### Brief
Tally up how many lines in the listing below contain the string "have", and give only the total.
▼
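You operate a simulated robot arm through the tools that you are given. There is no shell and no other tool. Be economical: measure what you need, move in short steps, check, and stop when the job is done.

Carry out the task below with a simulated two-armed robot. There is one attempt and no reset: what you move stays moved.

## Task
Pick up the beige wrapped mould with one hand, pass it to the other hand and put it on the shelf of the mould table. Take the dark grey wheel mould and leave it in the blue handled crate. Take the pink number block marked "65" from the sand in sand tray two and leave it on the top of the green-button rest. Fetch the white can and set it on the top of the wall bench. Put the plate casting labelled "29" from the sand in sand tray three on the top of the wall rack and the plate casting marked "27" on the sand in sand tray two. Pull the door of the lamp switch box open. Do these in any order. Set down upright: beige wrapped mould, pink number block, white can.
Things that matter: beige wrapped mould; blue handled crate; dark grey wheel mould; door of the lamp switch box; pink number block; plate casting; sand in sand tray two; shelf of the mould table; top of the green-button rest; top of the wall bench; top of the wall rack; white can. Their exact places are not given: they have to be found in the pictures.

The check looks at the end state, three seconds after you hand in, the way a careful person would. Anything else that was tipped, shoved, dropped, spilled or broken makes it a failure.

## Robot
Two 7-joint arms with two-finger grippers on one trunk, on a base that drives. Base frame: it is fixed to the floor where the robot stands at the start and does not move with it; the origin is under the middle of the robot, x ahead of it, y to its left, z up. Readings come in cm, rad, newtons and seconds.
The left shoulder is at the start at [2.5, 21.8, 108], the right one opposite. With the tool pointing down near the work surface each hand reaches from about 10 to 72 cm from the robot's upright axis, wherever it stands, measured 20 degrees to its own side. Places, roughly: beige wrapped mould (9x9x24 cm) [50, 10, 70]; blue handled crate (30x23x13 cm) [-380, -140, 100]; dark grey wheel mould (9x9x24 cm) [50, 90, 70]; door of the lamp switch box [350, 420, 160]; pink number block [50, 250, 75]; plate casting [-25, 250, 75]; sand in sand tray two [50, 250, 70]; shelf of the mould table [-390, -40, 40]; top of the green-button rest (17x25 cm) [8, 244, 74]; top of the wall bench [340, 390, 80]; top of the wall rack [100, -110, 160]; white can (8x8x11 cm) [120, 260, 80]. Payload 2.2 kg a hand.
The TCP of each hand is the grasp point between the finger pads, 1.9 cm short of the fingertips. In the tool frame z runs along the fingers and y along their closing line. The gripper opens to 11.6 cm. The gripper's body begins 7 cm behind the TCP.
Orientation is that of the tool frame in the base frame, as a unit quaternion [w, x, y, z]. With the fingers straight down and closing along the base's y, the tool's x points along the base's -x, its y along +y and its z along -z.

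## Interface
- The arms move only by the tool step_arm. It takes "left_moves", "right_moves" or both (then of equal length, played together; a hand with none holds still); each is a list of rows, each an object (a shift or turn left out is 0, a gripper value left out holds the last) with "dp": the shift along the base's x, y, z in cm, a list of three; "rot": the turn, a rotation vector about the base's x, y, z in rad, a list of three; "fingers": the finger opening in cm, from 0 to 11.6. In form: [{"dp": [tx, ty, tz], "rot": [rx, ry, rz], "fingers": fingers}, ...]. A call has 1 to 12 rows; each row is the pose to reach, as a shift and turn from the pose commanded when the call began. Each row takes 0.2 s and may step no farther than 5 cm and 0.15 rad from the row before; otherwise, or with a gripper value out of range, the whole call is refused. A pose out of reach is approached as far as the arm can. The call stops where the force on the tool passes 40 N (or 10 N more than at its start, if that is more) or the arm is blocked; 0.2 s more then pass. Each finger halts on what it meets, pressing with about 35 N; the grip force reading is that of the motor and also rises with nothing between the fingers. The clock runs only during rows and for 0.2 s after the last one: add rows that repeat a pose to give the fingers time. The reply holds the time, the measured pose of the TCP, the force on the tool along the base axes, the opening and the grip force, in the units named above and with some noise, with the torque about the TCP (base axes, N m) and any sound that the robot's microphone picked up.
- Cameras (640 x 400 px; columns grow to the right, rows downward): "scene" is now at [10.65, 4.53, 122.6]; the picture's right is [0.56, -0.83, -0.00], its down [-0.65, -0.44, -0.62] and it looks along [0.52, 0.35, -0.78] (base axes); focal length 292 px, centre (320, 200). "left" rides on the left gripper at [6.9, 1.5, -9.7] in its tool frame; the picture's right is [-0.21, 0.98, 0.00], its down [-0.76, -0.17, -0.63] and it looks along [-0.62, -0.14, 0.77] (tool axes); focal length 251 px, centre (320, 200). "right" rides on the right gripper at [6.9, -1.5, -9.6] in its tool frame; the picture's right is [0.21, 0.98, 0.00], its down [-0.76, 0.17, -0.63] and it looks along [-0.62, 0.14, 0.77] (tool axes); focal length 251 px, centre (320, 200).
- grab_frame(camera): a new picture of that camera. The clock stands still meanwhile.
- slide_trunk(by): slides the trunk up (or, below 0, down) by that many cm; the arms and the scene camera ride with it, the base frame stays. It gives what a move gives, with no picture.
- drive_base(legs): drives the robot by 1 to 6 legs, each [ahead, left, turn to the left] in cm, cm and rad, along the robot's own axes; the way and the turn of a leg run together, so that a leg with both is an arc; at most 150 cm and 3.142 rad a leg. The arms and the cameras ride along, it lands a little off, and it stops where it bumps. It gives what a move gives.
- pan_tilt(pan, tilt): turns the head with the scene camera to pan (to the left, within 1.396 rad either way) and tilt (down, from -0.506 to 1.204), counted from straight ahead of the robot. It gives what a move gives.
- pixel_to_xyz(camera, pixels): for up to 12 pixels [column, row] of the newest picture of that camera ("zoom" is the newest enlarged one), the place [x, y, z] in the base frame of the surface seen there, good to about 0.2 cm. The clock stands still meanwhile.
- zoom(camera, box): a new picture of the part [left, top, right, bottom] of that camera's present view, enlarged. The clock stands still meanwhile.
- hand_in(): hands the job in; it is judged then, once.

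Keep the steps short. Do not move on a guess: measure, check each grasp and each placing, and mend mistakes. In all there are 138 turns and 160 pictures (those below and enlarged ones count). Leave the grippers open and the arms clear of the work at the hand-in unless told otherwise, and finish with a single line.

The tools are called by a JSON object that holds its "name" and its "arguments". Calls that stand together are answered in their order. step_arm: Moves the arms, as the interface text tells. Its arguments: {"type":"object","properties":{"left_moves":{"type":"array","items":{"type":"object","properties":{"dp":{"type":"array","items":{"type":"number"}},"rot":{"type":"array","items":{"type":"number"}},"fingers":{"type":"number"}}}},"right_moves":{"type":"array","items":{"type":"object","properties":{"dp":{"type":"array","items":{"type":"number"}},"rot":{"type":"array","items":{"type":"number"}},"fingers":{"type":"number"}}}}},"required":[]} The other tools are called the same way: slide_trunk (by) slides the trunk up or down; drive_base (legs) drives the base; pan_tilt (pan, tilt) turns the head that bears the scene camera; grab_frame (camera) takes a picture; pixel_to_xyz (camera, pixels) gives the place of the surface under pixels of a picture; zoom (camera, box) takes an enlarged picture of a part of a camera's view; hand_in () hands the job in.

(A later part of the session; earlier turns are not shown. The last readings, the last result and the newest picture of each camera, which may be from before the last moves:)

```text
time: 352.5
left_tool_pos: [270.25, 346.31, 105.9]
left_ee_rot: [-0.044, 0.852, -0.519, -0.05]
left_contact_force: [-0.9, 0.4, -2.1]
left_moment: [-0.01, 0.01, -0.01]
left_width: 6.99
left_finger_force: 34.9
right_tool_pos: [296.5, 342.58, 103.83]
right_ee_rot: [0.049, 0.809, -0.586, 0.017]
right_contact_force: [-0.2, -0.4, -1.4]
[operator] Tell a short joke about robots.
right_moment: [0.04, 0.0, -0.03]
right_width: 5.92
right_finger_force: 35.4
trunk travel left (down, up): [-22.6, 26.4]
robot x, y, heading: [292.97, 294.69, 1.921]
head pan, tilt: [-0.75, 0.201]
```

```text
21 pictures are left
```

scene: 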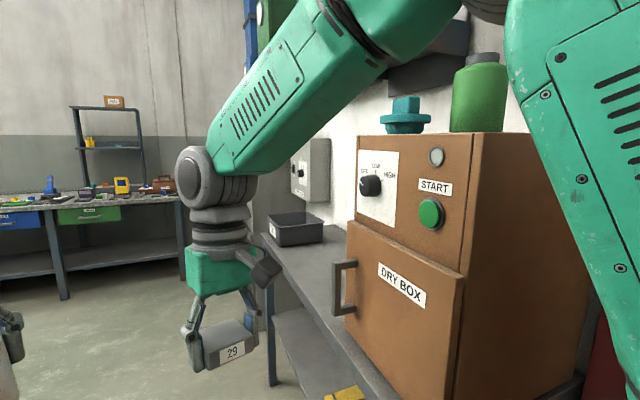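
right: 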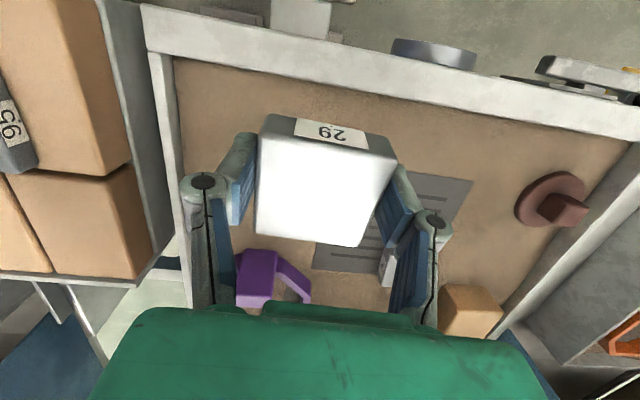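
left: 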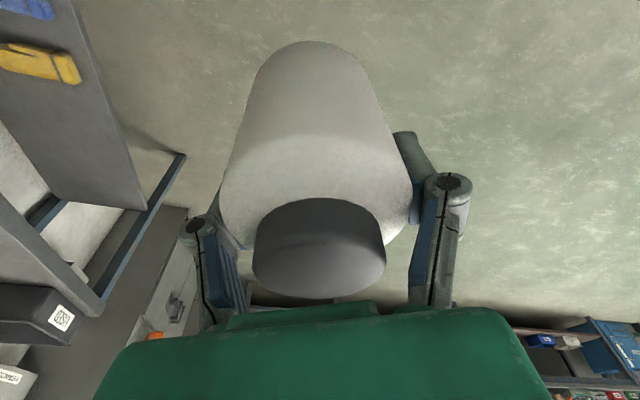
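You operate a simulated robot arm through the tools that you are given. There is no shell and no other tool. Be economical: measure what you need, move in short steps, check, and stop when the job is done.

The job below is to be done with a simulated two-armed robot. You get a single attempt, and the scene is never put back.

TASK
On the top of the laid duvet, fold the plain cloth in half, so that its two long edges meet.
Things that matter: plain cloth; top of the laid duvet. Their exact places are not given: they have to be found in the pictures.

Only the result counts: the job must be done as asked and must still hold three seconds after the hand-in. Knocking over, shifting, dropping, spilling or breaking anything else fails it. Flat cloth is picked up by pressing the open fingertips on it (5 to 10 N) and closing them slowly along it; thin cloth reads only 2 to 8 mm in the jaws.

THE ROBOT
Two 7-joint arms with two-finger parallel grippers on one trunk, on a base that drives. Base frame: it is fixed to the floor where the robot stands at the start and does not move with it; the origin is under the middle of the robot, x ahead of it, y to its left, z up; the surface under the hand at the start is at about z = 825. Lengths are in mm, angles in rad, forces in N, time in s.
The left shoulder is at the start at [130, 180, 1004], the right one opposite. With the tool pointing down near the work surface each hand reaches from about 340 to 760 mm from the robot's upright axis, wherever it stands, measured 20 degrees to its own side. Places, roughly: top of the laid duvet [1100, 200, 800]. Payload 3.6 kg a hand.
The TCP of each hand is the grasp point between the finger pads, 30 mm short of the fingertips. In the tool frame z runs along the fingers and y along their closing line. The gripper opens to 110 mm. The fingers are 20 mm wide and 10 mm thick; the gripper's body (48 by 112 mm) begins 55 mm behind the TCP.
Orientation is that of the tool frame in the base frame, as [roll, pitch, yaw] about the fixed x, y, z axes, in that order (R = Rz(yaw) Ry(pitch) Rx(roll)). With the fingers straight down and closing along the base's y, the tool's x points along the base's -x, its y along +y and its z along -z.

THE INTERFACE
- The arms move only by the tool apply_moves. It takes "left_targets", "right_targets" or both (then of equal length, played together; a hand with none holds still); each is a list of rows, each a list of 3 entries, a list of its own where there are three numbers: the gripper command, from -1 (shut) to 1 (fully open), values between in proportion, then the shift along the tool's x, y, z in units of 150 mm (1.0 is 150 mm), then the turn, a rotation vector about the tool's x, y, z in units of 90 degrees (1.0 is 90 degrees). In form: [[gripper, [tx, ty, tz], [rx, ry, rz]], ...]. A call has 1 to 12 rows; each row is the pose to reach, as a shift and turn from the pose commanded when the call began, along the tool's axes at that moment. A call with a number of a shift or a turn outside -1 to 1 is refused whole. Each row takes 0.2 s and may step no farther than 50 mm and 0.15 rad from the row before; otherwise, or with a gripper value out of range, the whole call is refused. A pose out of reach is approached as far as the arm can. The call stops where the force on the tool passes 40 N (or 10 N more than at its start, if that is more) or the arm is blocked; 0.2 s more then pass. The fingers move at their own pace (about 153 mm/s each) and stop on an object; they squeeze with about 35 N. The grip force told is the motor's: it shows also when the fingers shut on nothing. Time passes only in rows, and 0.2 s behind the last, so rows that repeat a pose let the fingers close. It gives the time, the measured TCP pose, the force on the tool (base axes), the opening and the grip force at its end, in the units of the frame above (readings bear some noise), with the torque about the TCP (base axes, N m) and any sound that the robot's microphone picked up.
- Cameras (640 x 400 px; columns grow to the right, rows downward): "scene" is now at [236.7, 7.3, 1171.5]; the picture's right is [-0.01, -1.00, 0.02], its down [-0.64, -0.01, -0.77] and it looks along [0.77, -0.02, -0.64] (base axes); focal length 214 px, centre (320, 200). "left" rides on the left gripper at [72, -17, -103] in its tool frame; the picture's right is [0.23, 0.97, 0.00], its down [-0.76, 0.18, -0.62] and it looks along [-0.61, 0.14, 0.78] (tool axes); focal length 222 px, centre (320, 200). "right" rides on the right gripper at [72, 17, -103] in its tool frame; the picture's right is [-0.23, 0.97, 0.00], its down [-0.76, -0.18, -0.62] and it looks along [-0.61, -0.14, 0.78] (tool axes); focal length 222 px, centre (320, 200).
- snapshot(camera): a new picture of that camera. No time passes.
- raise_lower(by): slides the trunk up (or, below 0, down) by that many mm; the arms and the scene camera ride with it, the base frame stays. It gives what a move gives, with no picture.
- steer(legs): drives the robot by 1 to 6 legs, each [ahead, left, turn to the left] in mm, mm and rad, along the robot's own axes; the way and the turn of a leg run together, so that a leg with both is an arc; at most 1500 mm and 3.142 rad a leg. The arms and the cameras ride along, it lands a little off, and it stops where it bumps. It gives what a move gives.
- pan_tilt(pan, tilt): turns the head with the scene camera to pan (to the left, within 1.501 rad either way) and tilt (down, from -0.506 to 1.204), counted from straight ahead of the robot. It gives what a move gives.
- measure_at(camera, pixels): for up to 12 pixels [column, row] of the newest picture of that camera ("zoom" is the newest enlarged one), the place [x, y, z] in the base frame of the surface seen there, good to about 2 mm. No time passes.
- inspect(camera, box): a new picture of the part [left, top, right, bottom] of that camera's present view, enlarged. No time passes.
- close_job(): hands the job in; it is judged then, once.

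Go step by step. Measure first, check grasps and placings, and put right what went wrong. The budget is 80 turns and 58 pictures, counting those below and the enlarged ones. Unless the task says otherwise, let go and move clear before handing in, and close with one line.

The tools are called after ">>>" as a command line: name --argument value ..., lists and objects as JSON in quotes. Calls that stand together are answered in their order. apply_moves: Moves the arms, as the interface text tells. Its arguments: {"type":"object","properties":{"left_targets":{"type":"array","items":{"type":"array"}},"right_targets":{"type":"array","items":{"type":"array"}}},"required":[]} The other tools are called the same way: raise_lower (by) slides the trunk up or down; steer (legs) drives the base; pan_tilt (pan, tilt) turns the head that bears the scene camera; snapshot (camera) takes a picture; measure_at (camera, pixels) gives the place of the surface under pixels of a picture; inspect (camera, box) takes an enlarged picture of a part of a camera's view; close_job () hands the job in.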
▲
### Result below
2